In a controversial recent decision, EHP Glendale v. County of Los Angeles, (2011) 193 Cal. App. 4th 262, the California Court of Appeal held that the trial court erred in granting summary judgment in favor of the taxpayer in a property tax appeal. The property at issue was a hotel which included real property, personal property, and certain intangible assets and rights (e.g., the franchise agreement with Hilton and the management contract). The taxpayer purchased the hotel for $79.8 million, which is the amount that was originally enrolled by the assessor. Contending that the market value of the property should be reduced, the taxpayer filed an assessment appeal and argued “that the assessment impermissibly captured the value of nontaxable intangible assets.” Id. at 381.

The taxpayer’s expert appraiser testified that after valuing the property using all three recognized approaches to value (i.e., sales comparison, income capitalization, and cost), his final opinion of value of the going concern hotel business was $77.3 million. From this amount, however, he deducted the claimed total value for intangible assets and rights worth $14.6 million. Thus, the taxable value of the property, according to the taxpayer’s appraiser, was $62.6 million.

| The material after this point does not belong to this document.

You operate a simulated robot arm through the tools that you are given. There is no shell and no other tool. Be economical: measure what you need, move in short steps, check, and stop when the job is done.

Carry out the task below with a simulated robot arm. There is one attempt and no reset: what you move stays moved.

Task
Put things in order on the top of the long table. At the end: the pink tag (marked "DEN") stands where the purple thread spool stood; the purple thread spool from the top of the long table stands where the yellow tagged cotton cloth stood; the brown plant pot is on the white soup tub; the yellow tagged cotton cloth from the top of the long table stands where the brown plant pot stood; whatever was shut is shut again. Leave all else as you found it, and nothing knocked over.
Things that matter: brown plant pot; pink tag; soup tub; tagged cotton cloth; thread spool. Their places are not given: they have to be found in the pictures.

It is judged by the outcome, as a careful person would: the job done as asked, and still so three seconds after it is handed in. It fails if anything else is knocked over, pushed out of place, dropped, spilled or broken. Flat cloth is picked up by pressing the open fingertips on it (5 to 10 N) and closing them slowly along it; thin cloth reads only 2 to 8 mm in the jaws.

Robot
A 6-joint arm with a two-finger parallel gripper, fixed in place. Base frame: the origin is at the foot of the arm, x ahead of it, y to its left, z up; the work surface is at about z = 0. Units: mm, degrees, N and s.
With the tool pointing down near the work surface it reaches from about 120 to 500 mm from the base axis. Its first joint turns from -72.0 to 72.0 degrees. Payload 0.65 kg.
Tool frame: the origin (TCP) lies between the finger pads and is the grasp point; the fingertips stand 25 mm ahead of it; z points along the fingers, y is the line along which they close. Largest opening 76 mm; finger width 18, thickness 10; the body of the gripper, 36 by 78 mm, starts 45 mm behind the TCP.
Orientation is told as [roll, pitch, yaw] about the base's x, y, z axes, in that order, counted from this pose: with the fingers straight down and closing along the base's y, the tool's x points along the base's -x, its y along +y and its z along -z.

The assessor’s expert testified that he used the income capitalization approach, and after projecting the hotel’s income from all sources, deducted appropriate expenses to arrive at a net operating income for the hotel. The deductions included Hilton’s management and franchise fees, labor costs and marketing expenses. The assessor contended that the taxable value of the property was $73.3 million. The board adopted the assessor’s property valuation.

The taxpayer challenged the board’s decision in superior court and brought a motion for summary judgment, contending that “the assessor’s valuation, adopted by the Board, relied on an invalid appraisal methodology that did not fully identify value and exclude intangible assets from the assessed property as required by California law.” Id. at 268. In support of its motion, the taxpayer presented “only fragmentary excerpts of the administrative record.” Id. The trial court granted the motion for summary judgment, holding that the board had erred as a matter of law in adopting the assessor’s methodology because it failed to fully exclude intangible assets from the property assessment.

The Court of Appeal reversed on procedural grounds and held “that the trial court erred in granting summary judgment on an incomplete record.” Id. at 264. Then, in dicta, contrary to past precedent and Senate Bill 657, which introduced California Revenue and Taxation Code section 110(d)(1) (“The value of intangible assets and rights relating to the going concern value of a business using taxable property shall not enhance or be reflected in the value of taxable property.”), the Court of Appeal stated that the issue of whether the assessor improperly applied the income approach by not deducting intangibles presented a question of fact, rather than a question of law.

Counties across the state viewed this dicta as a broadly applicable judicial pronouncement of the appropriate standard of review in a property tax matter, and successfully petitioned the court to publish this case. Assessors and counties may attempt to cite this as the holding in the case, however, critics of the opinion note that the Court of Appeal came to this conclusion without any meaningful discussion or analysis. Thus, it is possible that the court is simply saying that the record was incomplete and thus, factually, it was unclear whether the intangibles were deducted. Nevertheless, because the opinion does not discuss this issue further, EHP Glendale may have ramifications on the standard of review applied to a taxpayer’s appeal of an assessment appeals board’s decision in superior court.